Canada doesn’t have enough palliative care doctors to give suffering patients an alternative to assisted death, the Canadian Society of Palliative Care Physicians (CSPCP) warns in a new report.
The group anticipates about 62 400 Canadians will request medical assistance to die in 2017. Meeting their palliative care needs will require the equivalent of 170 specialists working 40 hours a week for a year — double the number currently practising in Canada.
“We now have a legal right to access medical aid in dying but we don’t have same right to access palliative care,” CSPCP President Dr. David Henderson says. Only a third of Canadians currently have access to palliative care, often for just a short time before death. Others face a difficult choice between requesting to die or enduring “needless suffering,” he adds.
The access problem is most glaring in remote communities, Henderson says. “When we plotted out people who had received their palliative care competencies, there was one physician in all of northern Canada.”
CSPCP is urging the federal government to make good on its promise to invest $3 billion in home care and palliative care under a new federal accord. This money should be tied to performance measures and at least some should be exclusively dedicated to palliative care, Henderson says. When funding for home care and palliative care were lumped together in the past, “not much found its way to supporting palliative care,” he explains.
CSPCP also wants the Liberal government to reinstate the Canadian Palliative Care Secretariat and support a private member’s bill to develop a national framework on palliative care.
“The provinces are all starting to develop their own strategies, so now is the time to standardize before they each develop something different that will be hard to coordinate,” says Conservative Member of Parliament Marilyn Gladu, who sponsored Bill C-277.
The bill proposes a framework that would chart a national course for palliative care training, workforce planning, research and performance measurement to close gaps in access. The Canadian Medical Association, Canadian Nurses Association and 38 other groups involved in palliative care have endorsed the bill, which goes to second reading in November.
“We don’t even know what kind of care is available across Canada,” Gladu says. Meanwhile, “hospitals are full of people who can’t get into hospice or other palliative care and the cost of keeping people there is four times the cost of doing the same care at home.”
Creating a palliative care secretariat to set, monitor and enforce national staffing standards isn’t part of the bill, “but I think it’s a very good idea,” Gladu adds.

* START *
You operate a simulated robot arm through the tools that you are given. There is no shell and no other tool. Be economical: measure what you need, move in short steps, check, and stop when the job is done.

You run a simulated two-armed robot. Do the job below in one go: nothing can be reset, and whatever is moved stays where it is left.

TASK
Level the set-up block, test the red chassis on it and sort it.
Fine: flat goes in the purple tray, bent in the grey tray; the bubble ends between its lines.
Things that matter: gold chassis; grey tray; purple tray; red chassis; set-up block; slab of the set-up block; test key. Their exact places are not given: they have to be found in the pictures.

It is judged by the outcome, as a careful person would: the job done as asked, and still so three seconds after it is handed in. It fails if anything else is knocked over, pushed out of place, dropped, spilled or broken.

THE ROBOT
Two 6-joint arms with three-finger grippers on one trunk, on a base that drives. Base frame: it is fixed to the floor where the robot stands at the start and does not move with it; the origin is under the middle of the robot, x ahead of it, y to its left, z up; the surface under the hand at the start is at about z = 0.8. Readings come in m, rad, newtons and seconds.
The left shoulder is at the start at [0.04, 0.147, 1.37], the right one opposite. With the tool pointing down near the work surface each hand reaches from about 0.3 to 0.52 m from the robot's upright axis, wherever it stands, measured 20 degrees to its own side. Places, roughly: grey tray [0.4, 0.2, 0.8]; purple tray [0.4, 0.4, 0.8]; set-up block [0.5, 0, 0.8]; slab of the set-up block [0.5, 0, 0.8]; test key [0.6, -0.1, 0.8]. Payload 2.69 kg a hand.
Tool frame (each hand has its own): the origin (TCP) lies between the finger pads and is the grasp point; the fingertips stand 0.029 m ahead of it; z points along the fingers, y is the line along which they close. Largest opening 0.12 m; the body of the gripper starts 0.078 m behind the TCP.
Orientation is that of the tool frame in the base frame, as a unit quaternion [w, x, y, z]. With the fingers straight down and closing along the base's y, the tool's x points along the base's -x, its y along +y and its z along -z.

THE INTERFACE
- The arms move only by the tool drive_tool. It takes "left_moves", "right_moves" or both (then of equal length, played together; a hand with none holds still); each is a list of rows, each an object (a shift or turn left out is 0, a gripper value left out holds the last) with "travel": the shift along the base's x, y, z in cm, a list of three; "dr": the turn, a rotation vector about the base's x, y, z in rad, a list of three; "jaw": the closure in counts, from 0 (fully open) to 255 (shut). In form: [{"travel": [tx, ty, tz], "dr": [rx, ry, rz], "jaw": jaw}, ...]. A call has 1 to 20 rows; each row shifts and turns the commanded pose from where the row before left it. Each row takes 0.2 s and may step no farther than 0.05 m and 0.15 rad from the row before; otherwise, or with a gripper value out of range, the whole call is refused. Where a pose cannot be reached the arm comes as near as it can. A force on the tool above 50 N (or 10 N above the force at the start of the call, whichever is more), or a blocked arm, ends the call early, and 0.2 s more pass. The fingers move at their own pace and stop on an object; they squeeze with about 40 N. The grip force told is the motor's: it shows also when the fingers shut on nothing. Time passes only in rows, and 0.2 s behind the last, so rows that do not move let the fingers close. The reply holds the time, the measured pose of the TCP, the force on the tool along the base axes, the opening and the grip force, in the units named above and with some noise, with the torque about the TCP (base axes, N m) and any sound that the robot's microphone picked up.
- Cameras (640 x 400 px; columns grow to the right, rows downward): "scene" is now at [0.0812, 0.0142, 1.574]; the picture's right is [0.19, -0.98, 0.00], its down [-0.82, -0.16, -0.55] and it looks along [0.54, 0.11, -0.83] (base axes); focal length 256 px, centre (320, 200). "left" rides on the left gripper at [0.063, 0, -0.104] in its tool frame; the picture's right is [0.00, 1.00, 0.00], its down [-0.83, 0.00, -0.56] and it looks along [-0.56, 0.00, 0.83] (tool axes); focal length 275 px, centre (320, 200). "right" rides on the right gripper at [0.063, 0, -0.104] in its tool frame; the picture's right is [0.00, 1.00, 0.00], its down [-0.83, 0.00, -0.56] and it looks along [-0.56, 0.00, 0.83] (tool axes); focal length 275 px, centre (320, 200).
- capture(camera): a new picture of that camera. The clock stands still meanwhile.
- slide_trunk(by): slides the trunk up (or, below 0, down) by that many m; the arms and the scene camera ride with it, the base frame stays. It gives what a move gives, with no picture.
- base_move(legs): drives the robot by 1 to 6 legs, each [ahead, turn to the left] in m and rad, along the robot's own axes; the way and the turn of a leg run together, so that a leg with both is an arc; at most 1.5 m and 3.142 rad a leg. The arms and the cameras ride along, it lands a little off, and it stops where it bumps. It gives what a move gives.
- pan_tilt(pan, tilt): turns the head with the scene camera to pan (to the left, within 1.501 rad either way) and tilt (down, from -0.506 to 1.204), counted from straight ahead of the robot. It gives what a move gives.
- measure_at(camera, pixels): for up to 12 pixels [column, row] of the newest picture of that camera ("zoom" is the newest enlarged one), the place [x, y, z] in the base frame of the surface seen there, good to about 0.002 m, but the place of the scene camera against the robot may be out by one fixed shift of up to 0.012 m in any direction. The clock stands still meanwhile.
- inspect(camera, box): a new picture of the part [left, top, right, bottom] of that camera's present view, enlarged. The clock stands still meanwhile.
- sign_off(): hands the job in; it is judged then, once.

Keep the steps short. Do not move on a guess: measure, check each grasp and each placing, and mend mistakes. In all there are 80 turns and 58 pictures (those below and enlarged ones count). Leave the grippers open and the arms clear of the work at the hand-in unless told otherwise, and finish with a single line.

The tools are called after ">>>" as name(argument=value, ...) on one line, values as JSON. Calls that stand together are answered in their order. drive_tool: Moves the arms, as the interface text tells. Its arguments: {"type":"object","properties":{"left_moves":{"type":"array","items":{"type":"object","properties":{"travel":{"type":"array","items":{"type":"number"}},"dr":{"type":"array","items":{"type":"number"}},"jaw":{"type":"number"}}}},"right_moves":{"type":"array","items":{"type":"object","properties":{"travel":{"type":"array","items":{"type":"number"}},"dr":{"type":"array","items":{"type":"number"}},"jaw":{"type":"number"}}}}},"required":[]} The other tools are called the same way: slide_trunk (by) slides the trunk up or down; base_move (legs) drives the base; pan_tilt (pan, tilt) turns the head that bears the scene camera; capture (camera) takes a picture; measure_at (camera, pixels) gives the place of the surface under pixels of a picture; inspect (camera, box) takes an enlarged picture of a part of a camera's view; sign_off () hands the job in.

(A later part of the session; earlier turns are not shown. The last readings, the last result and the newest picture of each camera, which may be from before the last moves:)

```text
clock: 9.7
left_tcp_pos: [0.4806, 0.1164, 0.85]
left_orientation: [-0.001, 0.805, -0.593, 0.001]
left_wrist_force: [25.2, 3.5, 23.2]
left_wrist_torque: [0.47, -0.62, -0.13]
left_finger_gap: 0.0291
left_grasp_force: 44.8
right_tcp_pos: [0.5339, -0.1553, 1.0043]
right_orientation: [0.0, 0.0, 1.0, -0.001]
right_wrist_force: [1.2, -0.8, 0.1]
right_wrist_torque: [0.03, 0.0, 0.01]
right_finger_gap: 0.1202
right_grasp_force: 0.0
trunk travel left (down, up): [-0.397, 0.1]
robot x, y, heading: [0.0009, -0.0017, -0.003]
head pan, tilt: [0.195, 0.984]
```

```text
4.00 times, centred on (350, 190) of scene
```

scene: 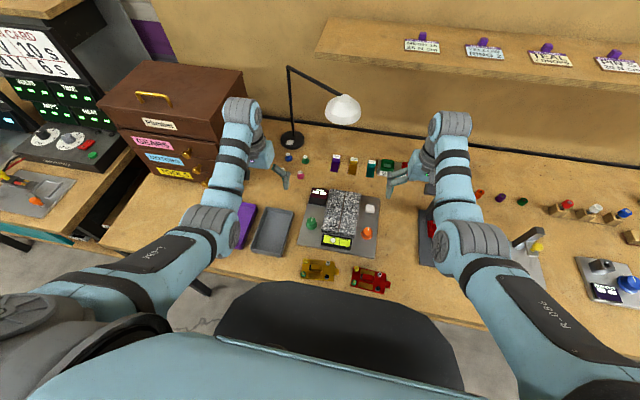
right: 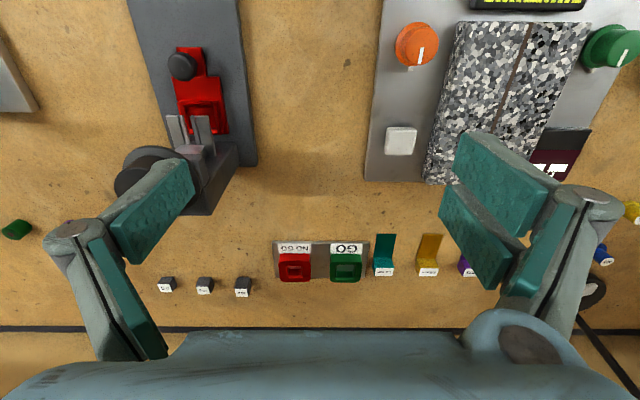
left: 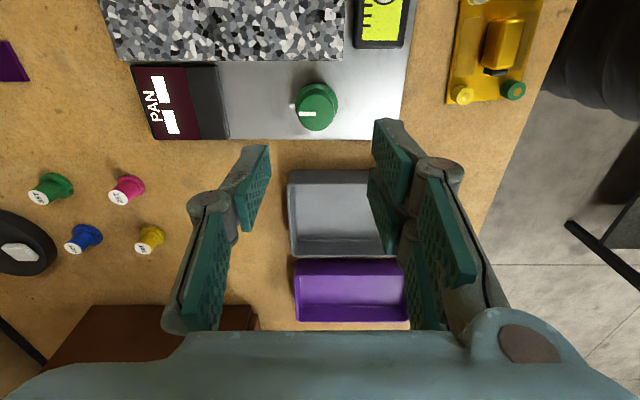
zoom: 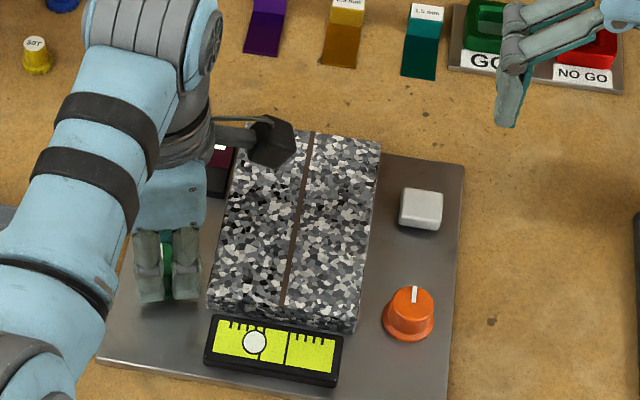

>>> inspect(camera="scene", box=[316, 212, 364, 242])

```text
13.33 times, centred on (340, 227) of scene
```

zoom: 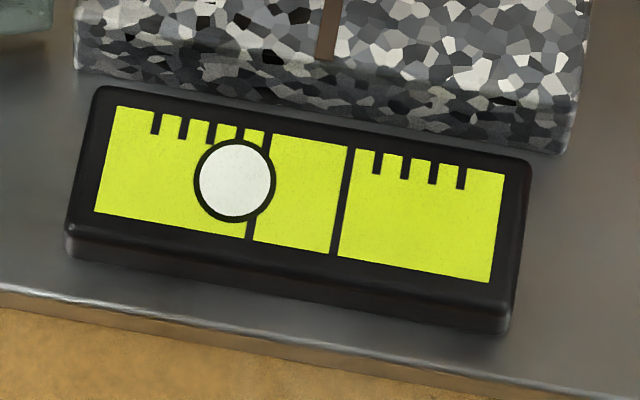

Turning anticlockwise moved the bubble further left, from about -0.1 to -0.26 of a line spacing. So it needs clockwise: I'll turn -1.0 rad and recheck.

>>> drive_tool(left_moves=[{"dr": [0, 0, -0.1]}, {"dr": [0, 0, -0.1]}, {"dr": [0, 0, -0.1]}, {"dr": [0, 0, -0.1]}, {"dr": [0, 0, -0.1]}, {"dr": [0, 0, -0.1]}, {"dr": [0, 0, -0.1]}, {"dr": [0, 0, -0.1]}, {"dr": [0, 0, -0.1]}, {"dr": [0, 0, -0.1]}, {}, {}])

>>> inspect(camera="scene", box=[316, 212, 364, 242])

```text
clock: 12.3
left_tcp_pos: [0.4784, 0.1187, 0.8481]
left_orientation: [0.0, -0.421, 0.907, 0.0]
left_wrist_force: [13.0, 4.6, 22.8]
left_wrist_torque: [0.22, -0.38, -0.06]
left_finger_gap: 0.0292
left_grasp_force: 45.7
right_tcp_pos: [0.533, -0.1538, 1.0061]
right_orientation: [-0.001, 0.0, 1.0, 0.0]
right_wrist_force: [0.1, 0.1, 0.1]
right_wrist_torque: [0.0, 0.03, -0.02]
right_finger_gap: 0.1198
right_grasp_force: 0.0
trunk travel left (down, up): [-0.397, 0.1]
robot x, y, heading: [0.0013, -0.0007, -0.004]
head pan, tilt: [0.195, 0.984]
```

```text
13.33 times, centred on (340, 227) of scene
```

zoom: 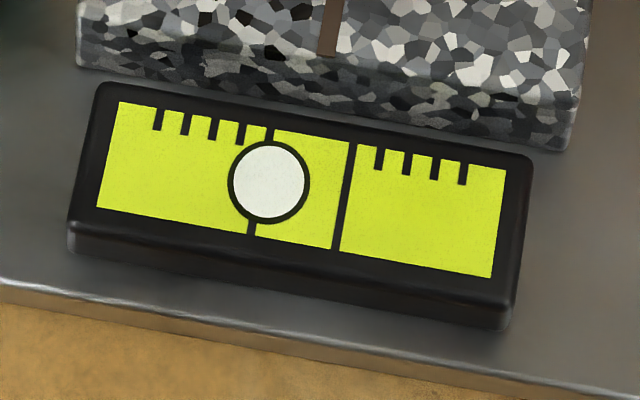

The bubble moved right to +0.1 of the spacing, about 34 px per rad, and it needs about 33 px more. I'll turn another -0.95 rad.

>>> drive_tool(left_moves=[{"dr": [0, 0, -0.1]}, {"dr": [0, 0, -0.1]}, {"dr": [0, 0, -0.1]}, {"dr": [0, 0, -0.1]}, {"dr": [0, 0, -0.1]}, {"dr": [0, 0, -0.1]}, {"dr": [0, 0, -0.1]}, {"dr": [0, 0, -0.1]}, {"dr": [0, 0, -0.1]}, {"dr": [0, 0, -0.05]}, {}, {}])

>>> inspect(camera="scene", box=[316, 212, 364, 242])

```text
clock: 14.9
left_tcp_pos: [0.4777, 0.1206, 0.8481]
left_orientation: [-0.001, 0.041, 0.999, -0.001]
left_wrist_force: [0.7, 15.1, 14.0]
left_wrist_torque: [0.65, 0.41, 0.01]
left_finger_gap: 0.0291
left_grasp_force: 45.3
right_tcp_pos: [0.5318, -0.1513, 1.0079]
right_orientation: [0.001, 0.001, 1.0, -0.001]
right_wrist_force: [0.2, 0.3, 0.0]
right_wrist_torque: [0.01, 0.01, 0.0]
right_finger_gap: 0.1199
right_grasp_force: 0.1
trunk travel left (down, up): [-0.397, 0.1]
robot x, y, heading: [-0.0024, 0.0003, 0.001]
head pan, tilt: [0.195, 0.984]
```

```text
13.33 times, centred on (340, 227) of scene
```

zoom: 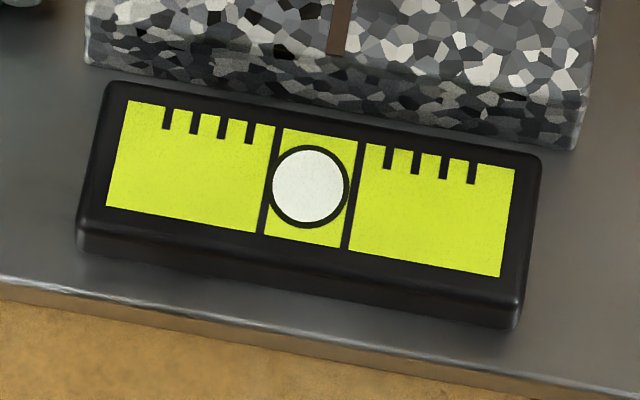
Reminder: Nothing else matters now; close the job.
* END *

In addition to tackling the immediate shortfall of palliative care specialists, CSPCP recommends expanding the core palliative care training provided to all doctors. Most medical schools dedicate fewer than 10 hours to this training, and often doctors don’t refer patients for palliative care until it is much too late.

Five out of six patients who request assisted death don’t go through with it after receiving palliative care.
Image courtesy of Cathy Yeulet/ iStock
“There are huge gaps in terms of the education family physicians are currently receiving, which is improving, versus their own comfort level when they get out in practice,” says Dr. Stephen Singh, co-chair of CSPCP’s communication and membership committee. “We’d like to see that everyone graduating from any residency has the basics.”
CSPCP also recommends standardizing coverage for palliative medicines and supplies across Canada. In some cases, “depending on who is doing the prescribing, a drug may or may not be covered,” Singh says.
In Nova Scotia, Henderson explains, “you have to be connected with the palliative care service but there are sections of the province that don’t have access to a palliative care team and therefore don’t get access to the palliative care medication program.”
Other provinces only grant coverage if a patient is deemed “sick enough,” he says. This creates a vicious cycle: “If you don’t have the medication, you get sicker... if you get your pain under control, you won’t qualify for the medications.”
Henderson argues that tackling these issues will save governments money, particularly as the number of Canadians over age 65 doubles in the next two decades. Timely palliative care can reduce hospital admissions, lengths of stay and visits to intensive care units, as well as unnecessary tests and procedures. It also increases patient satisfaction and symptom control. Five out of six patients who request assisted death reconsider once they receive palliative care, according to CSPCP’s report.
“We see time and time again that people actually start to thrive,” Henderson says. “There’s a sense that you can die well.”